**STATED PROBLEM**
Transcribe the stretch of entries below from the line with "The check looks" through the line with "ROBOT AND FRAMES", exactly and with both ends included; leave out all other lines. Write them as strings in a JSON array, leaving out blank lines.

**PROVIDED ENTRIES**
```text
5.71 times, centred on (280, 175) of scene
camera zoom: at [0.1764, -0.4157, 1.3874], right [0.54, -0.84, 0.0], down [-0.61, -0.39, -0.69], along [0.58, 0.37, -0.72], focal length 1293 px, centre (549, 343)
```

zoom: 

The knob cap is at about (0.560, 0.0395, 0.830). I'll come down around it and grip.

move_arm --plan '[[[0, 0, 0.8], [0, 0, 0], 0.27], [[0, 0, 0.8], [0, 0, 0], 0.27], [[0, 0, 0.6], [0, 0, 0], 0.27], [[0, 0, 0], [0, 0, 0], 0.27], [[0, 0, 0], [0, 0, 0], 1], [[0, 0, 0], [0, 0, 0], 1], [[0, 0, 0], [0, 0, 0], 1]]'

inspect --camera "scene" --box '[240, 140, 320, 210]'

---

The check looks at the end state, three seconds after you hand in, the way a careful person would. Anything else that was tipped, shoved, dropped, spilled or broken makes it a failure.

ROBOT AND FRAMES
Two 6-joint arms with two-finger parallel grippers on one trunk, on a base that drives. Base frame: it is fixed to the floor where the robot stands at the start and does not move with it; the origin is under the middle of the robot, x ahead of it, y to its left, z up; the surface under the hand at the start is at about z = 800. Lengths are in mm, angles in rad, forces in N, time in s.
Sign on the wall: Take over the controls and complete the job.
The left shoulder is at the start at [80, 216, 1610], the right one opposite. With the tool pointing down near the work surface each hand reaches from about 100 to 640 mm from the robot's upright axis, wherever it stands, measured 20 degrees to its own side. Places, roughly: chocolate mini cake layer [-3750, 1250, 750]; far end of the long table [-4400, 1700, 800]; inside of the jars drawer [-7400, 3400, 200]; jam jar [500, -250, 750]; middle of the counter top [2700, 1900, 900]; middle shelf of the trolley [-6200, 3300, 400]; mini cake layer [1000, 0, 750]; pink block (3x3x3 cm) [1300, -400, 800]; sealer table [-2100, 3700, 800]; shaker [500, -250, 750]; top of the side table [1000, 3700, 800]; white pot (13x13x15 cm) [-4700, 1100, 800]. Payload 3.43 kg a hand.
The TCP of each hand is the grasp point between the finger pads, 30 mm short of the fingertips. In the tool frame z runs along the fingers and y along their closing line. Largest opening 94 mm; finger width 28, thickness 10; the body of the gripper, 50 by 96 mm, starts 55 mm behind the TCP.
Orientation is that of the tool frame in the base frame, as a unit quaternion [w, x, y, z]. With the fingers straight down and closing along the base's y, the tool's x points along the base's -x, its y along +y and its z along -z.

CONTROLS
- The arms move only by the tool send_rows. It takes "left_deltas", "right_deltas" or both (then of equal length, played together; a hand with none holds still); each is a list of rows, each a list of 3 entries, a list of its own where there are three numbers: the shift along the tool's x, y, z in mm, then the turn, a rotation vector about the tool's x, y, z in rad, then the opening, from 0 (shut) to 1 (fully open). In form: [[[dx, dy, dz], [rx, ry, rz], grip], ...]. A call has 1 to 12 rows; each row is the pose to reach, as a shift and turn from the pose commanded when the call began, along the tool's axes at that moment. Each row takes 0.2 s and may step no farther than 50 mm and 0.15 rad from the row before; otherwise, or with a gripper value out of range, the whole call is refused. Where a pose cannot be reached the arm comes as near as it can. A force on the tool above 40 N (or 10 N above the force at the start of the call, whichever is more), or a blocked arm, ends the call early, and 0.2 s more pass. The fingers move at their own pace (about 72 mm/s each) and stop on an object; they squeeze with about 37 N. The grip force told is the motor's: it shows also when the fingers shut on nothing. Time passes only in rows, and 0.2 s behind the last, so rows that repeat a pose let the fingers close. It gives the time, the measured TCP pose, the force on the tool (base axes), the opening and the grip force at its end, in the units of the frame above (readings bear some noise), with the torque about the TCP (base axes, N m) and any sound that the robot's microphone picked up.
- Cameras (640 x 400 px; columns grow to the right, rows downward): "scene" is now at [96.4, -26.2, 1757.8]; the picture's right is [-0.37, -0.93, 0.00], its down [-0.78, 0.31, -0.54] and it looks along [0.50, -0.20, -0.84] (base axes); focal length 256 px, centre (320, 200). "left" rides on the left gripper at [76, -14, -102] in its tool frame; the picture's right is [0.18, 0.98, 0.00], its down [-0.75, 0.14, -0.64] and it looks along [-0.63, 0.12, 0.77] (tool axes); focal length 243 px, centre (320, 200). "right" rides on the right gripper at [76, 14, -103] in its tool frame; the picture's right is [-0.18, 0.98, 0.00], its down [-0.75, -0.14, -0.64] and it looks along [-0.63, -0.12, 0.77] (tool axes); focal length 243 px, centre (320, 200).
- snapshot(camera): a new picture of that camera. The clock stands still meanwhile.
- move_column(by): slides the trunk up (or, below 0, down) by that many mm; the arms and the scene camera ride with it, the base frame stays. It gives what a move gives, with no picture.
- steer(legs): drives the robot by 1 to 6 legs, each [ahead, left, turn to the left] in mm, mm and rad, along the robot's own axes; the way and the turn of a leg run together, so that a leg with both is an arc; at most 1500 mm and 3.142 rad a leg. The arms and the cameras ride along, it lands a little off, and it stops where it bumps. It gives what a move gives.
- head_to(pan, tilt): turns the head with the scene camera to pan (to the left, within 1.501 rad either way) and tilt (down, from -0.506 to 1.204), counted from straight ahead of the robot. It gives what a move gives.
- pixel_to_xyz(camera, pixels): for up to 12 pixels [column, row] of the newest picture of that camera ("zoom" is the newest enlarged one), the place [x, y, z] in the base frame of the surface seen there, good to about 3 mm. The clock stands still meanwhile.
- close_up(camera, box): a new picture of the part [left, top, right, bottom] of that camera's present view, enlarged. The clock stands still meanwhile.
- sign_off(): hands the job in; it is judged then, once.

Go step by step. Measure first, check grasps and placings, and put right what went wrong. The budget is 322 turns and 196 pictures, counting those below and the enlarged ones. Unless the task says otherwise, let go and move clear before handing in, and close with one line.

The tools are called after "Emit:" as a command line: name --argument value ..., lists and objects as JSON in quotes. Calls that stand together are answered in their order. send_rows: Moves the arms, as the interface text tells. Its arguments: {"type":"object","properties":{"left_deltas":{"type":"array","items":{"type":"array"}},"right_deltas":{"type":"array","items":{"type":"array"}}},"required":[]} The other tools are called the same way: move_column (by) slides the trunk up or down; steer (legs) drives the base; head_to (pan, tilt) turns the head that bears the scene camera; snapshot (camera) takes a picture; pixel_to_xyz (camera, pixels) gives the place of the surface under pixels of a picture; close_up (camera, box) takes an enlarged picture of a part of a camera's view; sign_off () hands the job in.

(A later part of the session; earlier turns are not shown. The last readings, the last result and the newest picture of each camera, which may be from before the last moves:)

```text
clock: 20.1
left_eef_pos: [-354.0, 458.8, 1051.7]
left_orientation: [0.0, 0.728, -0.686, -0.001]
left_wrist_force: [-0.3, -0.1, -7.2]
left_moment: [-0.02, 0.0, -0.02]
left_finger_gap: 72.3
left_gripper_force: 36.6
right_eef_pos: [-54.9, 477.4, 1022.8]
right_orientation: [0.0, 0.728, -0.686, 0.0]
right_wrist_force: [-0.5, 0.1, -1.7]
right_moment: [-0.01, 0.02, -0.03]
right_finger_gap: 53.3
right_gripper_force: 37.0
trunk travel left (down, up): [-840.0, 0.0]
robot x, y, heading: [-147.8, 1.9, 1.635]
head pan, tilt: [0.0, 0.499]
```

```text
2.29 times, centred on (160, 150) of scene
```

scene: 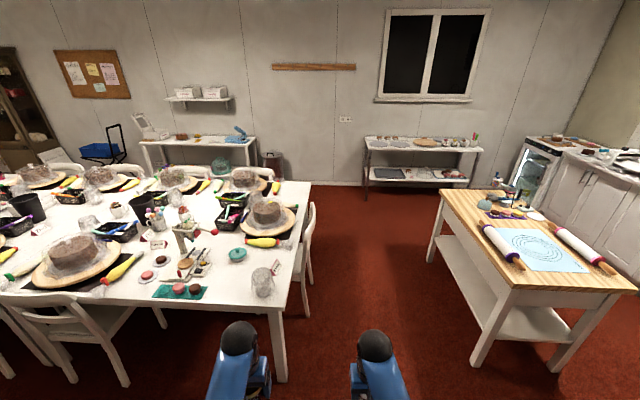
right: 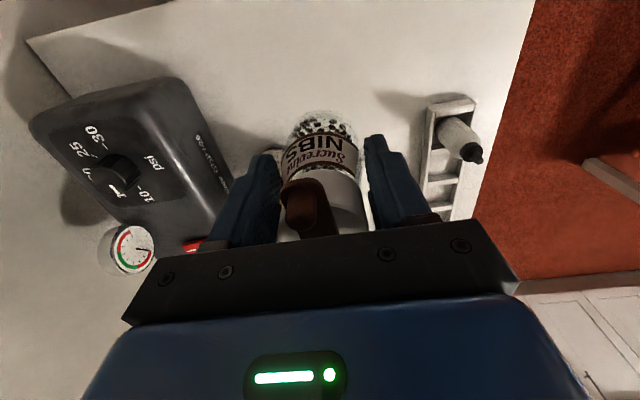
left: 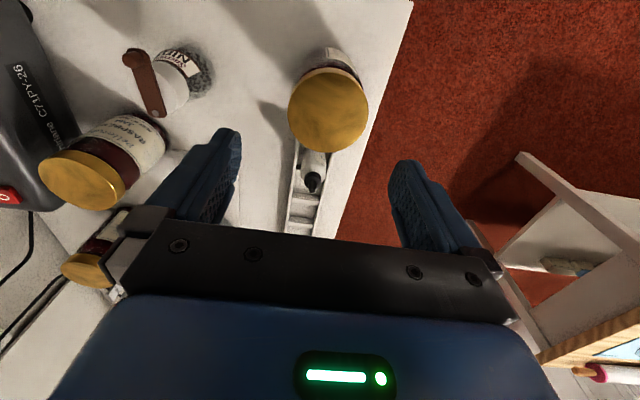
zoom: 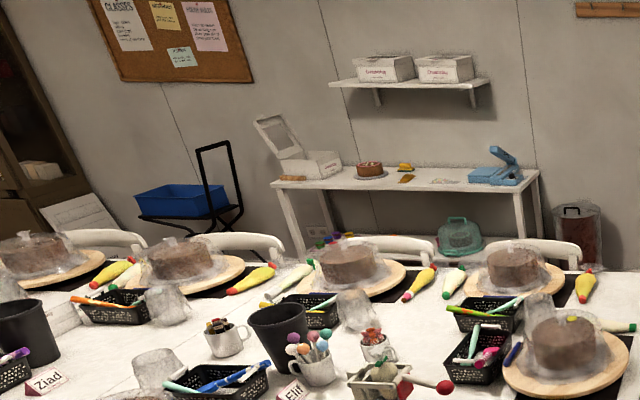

==

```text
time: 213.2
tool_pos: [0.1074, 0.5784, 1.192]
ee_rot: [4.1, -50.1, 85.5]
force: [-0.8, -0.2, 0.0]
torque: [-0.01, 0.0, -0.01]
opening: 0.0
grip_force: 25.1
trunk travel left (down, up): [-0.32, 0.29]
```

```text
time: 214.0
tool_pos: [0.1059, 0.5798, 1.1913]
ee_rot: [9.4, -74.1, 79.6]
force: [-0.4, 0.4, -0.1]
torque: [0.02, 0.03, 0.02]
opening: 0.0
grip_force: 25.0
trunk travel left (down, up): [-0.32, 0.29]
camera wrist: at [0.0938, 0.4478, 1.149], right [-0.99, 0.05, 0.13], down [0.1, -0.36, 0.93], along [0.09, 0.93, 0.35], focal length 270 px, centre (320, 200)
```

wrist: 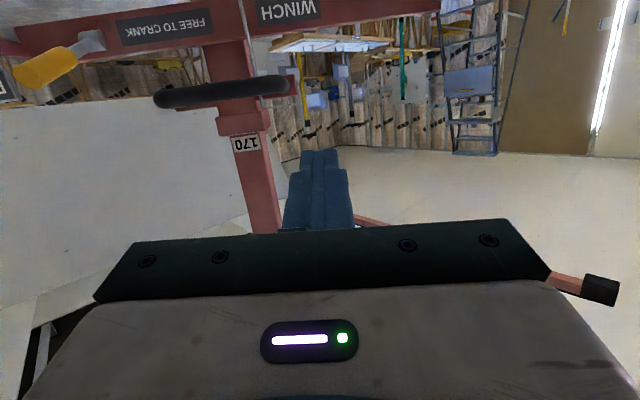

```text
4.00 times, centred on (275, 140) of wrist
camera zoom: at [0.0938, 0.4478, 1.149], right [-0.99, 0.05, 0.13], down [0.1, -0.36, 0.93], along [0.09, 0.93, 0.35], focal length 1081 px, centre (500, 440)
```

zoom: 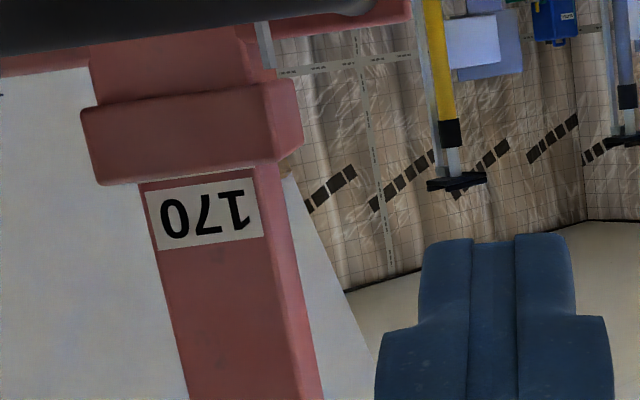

**TASK RESULT**
[
  "The check looks at the end state, three seconds after you hand in, the way a careful person would. Anything else that was tipped, shoved, dropped, spilled or broken makes it a failure.",
  "ROBOT AND FRAMES"
]